-- start of Collected data --

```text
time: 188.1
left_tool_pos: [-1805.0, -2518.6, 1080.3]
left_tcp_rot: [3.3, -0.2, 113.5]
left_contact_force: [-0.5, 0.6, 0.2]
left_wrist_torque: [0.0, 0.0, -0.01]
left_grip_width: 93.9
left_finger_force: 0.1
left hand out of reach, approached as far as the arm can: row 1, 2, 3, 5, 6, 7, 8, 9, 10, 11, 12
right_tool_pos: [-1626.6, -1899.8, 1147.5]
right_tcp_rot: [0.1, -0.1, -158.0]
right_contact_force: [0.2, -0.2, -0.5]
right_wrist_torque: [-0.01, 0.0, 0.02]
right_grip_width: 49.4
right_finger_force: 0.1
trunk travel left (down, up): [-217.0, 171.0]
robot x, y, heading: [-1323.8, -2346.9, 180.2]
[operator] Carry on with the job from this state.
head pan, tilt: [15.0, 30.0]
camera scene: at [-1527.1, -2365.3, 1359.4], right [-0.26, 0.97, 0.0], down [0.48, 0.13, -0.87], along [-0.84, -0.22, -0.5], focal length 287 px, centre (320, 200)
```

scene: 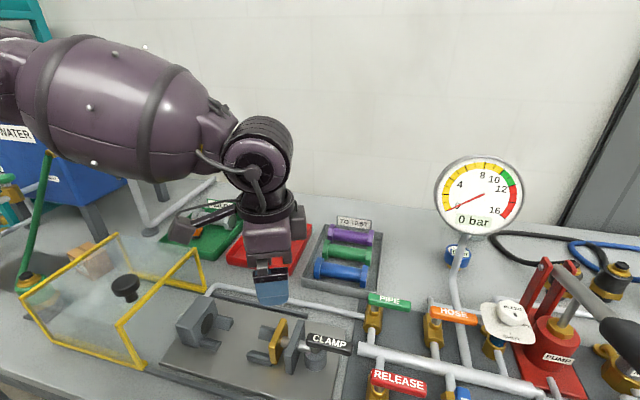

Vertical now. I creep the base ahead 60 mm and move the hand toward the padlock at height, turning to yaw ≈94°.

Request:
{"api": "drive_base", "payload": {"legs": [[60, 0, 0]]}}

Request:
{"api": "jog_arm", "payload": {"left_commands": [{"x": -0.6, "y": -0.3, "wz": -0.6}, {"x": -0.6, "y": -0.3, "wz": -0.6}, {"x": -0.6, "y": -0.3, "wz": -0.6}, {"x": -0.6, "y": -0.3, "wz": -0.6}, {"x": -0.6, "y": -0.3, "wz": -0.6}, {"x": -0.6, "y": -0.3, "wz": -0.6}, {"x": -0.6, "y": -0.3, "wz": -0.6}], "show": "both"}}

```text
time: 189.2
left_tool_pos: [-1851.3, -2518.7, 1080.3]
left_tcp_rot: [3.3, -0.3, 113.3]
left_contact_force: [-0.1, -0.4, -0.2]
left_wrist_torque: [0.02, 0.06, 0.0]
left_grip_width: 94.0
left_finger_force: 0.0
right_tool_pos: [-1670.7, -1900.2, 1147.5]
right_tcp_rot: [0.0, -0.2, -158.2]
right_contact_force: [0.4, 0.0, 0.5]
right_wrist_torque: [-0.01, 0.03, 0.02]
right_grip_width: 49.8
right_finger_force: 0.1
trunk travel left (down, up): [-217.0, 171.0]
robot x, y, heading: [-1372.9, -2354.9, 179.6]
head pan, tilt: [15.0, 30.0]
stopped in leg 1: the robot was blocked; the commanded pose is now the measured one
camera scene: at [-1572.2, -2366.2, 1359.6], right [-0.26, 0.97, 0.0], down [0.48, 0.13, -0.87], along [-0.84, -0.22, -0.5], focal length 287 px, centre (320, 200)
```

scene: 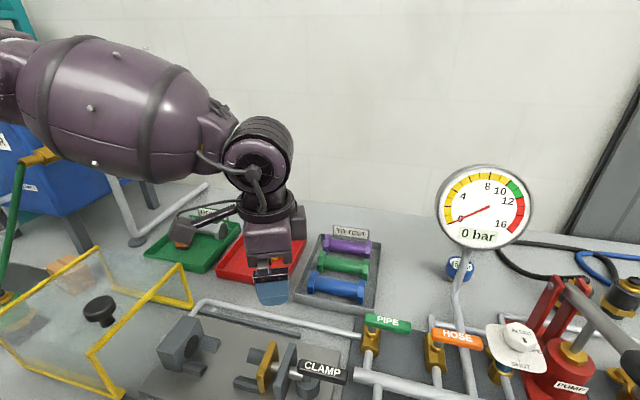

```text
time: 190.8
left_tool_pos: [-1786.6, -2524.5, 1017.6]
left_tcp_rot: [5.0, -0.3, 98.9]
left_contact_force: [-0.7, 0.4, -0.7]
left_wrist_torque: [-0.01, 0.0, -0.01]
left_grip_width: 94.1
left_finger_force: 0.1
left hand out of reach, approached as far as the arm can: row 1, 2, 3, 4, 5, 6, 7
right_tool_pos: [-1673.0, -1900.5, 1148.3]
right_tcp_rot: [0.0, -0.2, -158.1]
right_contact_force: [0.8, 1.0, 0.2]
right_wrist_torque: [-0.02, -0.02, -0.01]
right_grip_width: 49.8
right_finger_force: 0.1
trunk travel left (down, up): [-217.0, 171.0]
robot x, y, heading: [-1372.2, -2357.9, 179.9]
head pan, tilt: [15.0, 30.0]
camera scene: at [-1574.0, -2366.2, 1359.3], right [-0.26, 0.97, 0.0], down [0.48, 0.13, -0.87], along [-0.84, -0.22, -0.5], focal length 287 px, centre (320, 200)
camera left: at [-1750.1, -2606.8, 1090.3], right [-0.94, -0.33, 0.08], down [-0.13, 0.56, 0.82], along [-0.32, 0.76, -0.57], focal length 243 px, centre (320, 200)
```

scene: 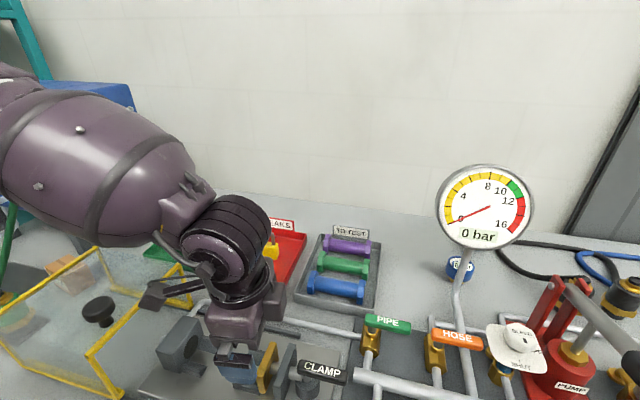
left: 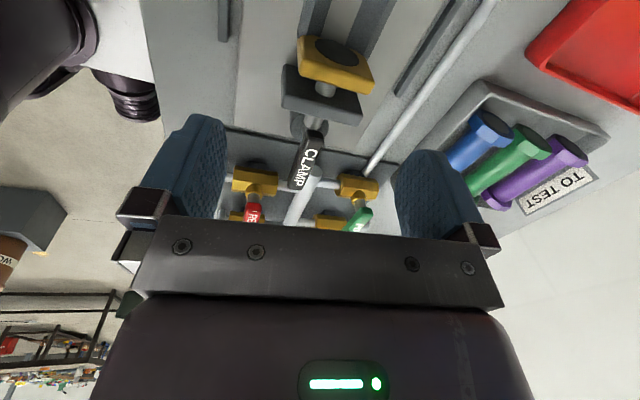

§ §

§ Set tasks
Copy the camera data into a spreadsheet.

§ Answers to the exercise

-- end of Collected data --

§ Set tasks
- A) What does the selected excerpt say from "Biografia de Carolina" through "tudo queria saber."? Give the exact wording.
- B) Resume the selected excerpt where it left off.

-- start of Selected excerpt --

Quarto de despejo:
Diário de uma favelada é um livro autobiográfico de Carolina Maria de Jesus,
que foi publicado em 1960. No livro, Carolina de Jesus relata sua vivência como
moradora da favela, mãe e catadora de papel.
Primeira edição em 1960.
Carolina Maria de Jesus foi uma das
primeiras autoras negras publicadas no Brasil e teve sua vida atravessada pela
miséria e pela fome. Era favelada e catadora de papel (o que hoje chama de
reciclagem), narrou em seus escritos a dura vida que teve desde a infância.
Além de instrumento de denúncia social
produzido por alguém que efetivamente vivia em condições de vida precária, suas
mais de cinco mil páginas manuscritas, entre romances, contos, crônicas e
poemas, peças de teatro, canções e textos de gênero híbrido, dotadas de estilo
próprio, confrontam os ditames da tradição literária e da norma padrão culta da
língua. Carolina foi publicada em mais de 40 países e traduzida para 14
línguas.
Biografia de Carolina Maria de Jesus
Natural da cidade de Sacramento, sudeste
de Minas Gerais, Carolina Maria de Jesus nasceu em 14 de março de 1914. De
origem muito humilde, era neta de escravizados e uma entre os oito filhos de
uma lavadeira analfabeta. Desde criança, Carolina, manifestava o desejo intenso
de aprender a ler e a curiosidade incessante sobre o mundo – tudo perguntava e
tudo queria saber.
Incentivada por uma das freguesas de sua
mãe, a pequena Carolina, ingressa aos sete anos no Colégio Alan Kardec. Cursa a
primeira e a segunda séries do primário, mas teve que deixar a escola, pois a
mãe não conseguia mais manter a si e aos filhos na cidade e resolveu mudar-se
para a roça. Moraram ainda em diversos outros lugares, como Ubatuba, Franca e
Ribeirão Preto, sempre lidando com dificuldades. Passaram fome, frio, não tendo
onde morar.

-- end of Selected excerpt --

§ Answers to the exercise
- A)
Biografia de Carolina Maria de Jesus
Natural da cidade de Sacramento, sudeste
de Minas Gerais, Carolina Maria de Jesus nasceu em 14 de março de 1914. De
origem muito humilde, era neta de escravizados e uma entre os oito filhos de
uma lavadeira analfabeta. Desde criança, Carolina, manifestava o desejo intenso
de aprender a ler e a curiosidade incessante sobre o mundo – tudo perguntava e
tudo queria saber.

- B)
Carolina chegou a São Paulo em 1947. Sua
rebeldia natural fazia com que não se adaptasse ao trabalho de empregada
doméstica. No ano seguinte, engravidou de um português, que a abandonou. Na
época, ninguém dava emprego para mãe solteira e Carolina foi morar na rua. Foi
então que chegou à favela do Canindé: o governador paulista Adhemar de Barros
mandara recolher todos os mendigos pelas ruas e despejá-los num grande terreno
à margem esquerda do rio Tietê.
Construiu seu próprio barraco, onde
nasceram seus três filhos, João José (1948), José Carlos (1950) e Vera Eunice
(1953), cada um de um relacionamento diferente. Carolina dizia que homem algum
ia entender sua necessidade literária, pois estava sempre às voltas com os
livros, os lápis, os cadernos, onde registrava tudo o que lhe cercava.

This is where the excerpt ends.